Selected text:
(begin)

No.8 2001.7.17記

 第一号のヴァイオリン完成までの話を書いてあります。学校の授業と並行して、家でもヴァイオリンを作っていたのですが、学校では若いマエストロのため、結局終わりませんでした。しかし、夏には日本に持って帰りたいので、2年生の時のマエストロだったVincenzo Bissolottiにお願いして、工房に通って指導を受けながら完成させました。Bissolottiの工房では、お父さんのFrancesco Bissolottiにも会い、彼らの仕事ぶりを見ることが出来ました。なお、工房にはこの後も約2年間通いましたが、非常に得ることが多く、大きな影響を受けました。その他には、イタリア人の夏の過し方やユーロ導入前の状況などについて書いてあります。

(end)

Information provided:
(begin)

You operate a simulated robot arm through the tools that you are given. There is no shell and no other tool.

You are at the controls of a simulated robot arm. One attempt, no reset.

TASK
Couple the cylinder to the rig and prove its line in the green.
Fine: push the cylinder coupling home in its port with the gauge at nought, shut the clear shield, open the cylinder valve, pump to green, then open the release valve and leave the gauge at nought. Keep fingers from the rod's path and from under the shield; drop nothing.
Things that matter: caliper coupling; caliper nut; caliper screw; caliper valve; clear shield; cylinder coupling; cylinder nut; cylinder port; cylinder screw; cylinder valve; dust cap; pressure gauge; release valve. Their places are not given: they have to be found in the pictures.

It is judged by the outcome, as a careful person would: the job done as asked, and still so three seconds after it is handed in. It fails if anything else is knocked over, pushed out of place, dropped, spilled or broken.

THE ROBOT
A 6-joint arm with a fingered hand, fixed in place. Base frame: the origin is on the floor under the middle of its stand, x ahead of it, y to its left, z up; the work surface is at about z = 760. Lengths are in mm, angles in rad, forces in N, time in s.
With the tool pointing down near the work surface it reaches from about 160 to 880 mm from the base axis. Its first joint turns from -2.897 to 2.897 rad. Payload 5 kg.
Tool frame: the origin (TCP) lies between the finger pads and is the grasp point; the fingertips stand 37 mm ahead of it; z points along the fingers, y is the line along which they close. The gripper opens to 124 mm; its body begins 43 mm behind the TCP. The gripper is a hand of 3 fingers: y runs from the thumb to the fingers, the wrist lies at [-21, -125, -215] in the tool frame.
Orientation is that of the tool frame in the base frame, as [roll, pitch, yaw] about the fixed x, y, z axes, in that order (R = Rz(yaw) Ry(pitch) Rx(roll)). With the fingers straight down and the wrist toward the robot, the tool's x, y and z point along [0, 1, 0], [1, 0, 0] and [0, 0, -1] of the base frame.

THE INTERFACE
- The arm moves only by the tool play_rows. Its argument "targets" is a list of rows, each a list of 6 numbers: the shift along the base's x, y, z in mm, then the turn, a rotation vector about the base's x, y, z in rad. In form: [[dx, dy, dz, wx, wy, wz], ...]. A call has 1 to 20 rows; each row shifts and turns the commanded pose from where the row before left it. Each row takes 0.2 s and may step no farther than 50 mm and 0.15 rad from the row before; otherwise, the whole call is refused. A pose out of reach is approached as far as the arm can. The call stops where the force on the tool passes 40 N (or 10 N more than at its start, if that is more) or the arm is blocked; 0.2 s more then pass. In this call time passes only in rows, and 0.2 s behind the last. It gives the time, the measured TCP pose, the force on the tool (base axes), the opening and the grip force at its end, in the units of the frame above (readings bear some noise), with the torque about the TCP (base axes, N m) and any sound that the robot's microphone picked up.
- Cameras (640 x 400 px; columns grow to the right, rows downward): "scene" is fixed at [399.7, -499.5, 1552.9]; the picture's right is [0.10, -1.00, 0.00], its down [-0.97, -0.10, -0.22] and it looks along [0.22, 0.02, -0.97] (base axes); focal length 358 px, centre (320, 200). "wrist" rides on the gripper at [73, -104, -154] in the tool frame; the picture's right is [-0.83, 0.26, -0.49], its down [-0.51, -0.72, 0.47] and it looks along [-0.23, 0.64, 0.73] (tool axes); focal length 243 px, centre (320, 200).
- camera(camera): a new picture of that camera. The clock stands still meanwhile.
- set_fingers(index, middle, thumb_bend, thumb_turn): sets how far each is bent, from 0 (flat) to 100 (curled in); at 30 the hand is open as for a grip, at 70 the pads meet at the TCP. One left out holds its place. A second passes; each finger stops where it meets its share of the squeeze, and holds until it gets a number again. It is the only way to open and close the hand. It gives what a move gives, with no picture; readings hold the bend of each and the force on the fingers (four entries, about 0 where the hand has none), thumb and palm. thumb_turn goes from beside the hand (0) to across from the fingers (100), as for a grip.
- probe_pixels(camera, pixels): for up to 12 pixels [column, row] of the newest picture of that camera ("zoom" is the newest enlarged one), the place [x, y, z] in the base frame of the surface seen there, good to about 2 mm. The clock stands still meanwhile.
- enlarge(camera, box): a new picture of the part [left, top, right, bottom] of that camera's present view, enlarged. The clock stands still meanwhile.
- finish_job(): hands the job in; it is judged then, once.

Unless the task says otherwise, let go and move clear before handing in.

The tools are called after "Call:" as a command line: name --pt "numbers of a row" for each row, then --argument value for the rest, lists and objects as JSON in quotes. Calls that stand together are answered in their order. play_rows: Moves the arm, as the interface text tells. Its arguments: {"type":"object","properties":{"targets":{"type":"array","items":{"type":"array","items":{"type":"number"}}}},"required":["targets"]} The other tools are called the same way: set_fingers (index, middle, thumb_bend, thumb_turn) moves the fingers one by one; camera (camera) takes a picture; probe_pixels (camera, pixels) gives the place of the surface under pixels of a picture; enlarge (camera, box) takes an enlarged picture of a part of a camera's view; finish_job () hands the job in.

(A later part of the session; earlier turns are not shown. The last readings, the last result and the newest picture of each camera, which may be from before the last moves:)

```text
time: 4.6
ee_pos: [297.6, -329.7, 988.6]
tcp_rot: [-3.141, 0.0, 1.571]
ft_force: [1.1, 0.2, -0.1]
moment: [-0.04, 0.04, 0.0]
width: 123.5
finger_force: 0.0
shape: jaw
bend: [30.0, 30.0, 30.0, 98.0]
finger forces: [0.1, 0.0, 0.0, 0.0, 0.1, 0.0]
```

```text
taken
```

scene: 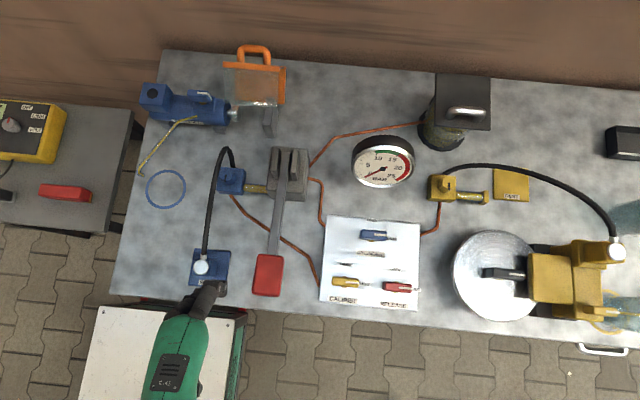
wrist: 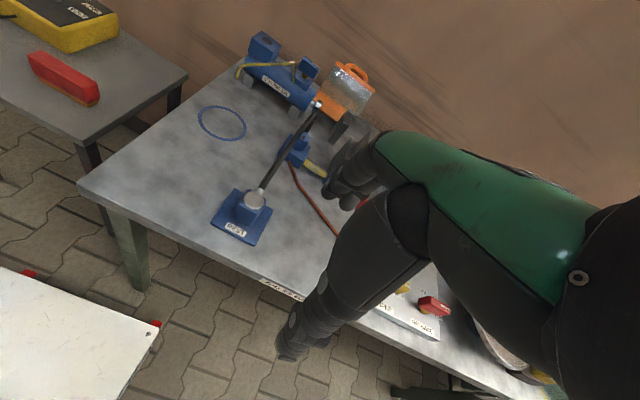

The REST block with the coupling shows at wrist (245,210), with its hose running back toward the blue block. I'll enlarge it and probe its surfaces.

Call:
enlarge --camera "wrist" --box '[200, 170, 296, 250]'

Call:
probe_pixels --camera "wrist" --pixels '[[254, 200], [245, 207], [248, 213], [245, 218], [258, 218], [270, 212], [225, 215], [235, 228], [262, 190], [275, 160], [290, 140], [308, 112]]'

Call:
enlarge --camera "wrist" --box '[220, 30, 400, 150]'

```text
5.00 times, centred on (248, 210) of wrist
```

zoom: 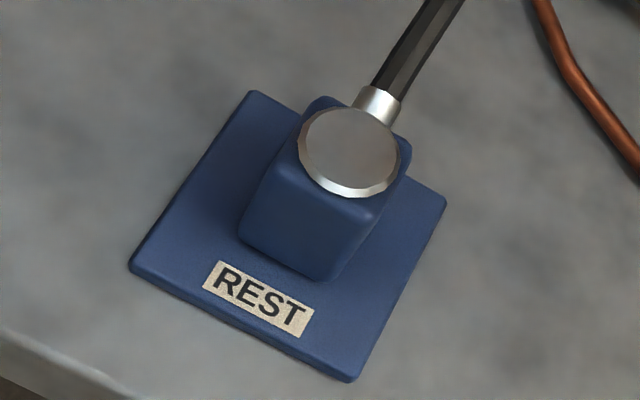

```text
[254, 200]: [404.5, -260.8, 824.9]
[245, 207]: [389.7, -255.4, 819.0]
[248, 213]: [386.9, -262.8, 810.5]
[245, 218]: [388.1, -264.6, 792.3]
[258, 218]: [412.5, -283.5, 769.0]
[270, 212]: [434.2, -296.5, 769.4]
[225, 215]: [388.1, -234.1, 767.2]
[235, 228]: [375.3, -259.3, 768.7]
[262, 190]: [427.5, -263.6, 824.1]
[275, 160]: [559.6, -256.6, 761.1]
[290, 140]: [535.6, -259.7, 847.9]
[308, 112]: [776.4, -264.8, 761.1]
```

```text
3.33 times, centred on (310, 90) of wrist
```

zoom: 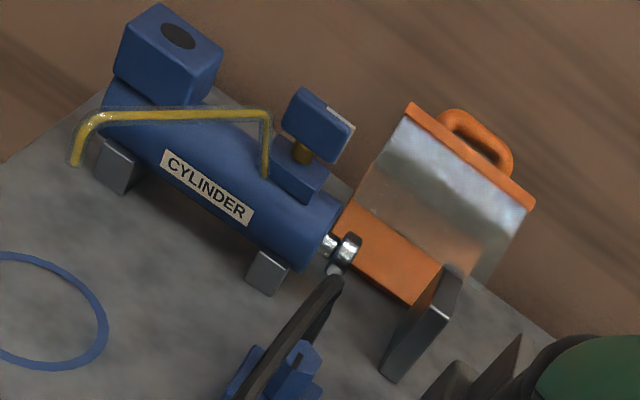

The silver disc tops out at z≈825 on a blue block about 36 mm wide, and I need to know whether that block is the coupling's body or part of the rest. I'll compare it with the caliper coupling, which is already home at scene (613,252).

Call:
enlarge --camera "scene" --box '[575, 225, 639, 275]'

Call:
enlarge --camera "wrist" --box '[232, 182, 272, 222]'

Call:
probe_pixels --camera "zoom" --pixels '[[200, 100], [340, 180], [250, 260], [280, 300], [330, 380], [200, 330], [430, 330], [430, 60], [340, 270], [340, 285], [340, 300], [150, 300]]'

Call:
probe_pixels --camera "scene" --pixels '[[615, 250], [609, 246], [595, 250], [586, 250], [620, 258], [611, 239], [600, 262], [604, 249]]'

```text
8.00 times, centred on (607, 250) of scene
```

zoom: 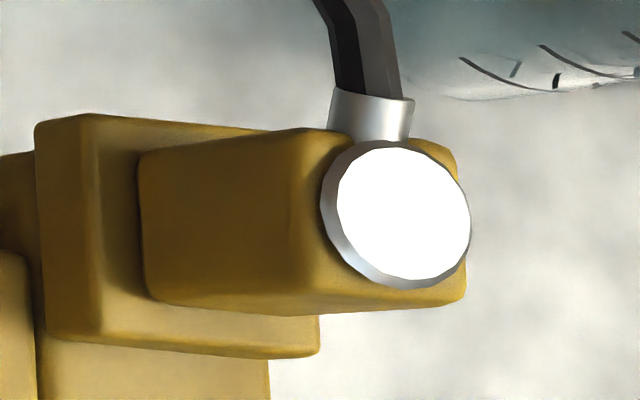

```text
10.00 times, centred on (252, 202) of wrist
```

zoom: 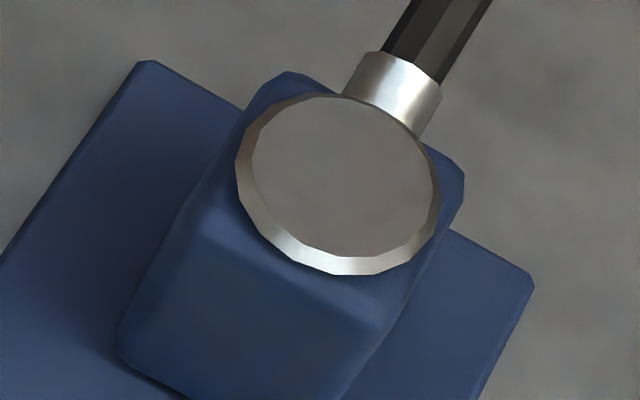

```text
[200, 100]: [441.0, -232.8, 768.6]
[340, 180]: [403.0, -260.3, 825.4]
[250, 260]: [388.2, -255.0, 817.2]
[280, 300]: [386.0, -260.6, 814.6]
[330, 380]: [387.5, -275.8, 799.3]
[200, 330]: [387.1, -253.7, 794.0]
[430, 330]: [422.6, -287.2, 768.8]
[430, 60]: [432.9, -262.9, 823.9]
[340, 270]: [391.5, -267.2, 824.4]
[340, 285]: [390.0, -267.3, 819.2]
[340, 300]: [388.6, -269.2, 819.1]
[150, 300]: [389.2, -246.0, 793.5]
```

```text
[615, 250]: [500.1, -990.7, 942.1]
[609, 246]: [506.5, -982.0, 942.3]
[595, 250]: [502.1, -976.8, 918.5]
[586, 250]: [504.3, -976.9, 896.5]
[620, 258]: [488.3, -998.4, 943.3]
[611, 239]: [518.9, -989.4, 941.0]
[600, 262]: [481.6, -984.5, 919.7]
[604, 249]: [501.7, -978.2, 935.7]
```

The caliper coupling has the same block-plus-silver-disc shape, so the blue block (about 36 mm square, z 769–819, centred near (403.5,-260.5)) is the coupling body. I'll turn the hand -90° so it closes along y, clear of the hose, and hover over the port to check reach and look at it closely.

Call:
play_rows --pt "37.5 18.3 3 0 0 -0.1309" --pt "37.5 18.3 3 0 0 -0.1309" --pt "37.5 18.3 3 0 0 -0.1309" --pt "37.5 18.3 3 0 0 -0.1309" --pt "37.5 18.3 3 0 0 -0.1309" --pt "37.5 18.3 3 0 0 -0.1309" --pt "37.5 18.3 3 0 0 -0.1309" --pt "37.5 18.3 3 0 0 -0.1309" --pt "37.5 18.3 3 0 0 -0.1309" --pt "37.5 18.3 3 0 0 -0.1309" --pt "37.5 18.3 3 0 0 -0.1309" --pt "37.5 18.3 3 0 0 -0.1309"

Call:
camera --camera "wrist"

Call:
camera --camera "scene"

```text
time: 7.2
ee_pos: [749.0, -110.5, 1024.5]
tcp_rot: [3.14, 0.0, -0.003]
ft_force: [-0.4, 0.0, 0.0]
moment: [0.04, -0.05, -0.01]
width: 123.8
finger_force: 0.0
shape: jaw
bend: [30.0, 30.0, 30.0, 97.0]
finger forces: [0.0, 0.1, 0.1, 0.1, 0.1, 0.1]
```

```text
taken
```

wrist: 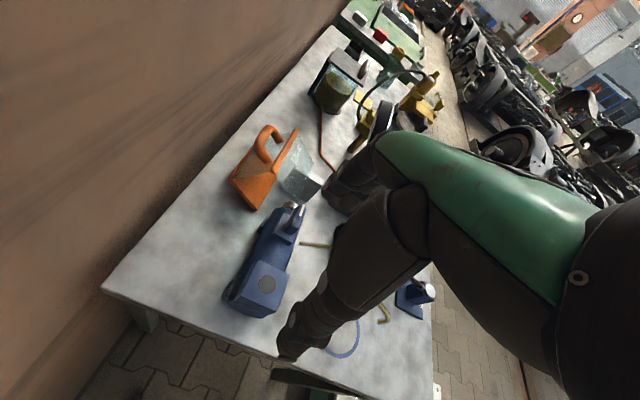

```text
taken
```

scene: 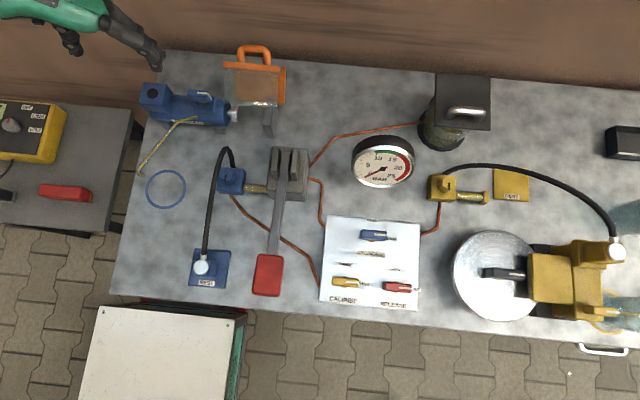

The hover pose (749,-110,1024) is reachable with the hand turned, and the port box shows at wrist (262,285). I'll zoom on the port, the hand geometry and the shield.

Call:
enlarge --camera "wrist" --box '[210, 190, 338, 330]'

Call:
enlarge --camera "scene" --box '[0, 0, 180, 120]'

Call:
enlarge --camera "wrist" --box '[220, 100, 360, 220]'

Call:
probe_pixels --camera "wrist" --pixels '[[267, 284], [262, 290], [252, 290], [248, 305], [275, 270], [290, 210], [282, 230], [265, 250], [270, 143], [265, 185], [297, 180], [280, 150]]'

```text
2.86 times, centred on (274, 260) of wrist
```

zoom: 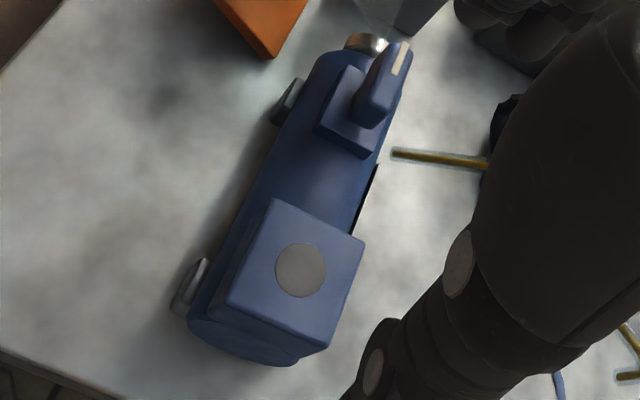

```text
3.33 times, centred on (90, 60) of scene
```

(end)

Request: Make a faithful copy of the selected text.

Complete answer:
No.8 2001.7.17記

 第一号のヴァイオリン完成までの話を書いてあります。学校の授業と並行して、家でもヴァイオリンを作っていたのですが、学校では若いマエストロのため、結局終わりませんでした。しかし、夏には日本に持って帰りたいので、2年生の時のマエストロだったVincenzo Bissolottiにお願いして、工房に通って指導を受けながら完成させました。Bissolottiの工房では、お父さんのFrancesco Bissolottiにも会い、彼らの仕事ぶりを見ることが出来ました。なお、工房にはこの後も約2年間通いましたが、非常に得ることが多く、大きな影響を受けました。その他には、イタリア人の夏の過し方やユーロ導入前の状況などについて書いてあります。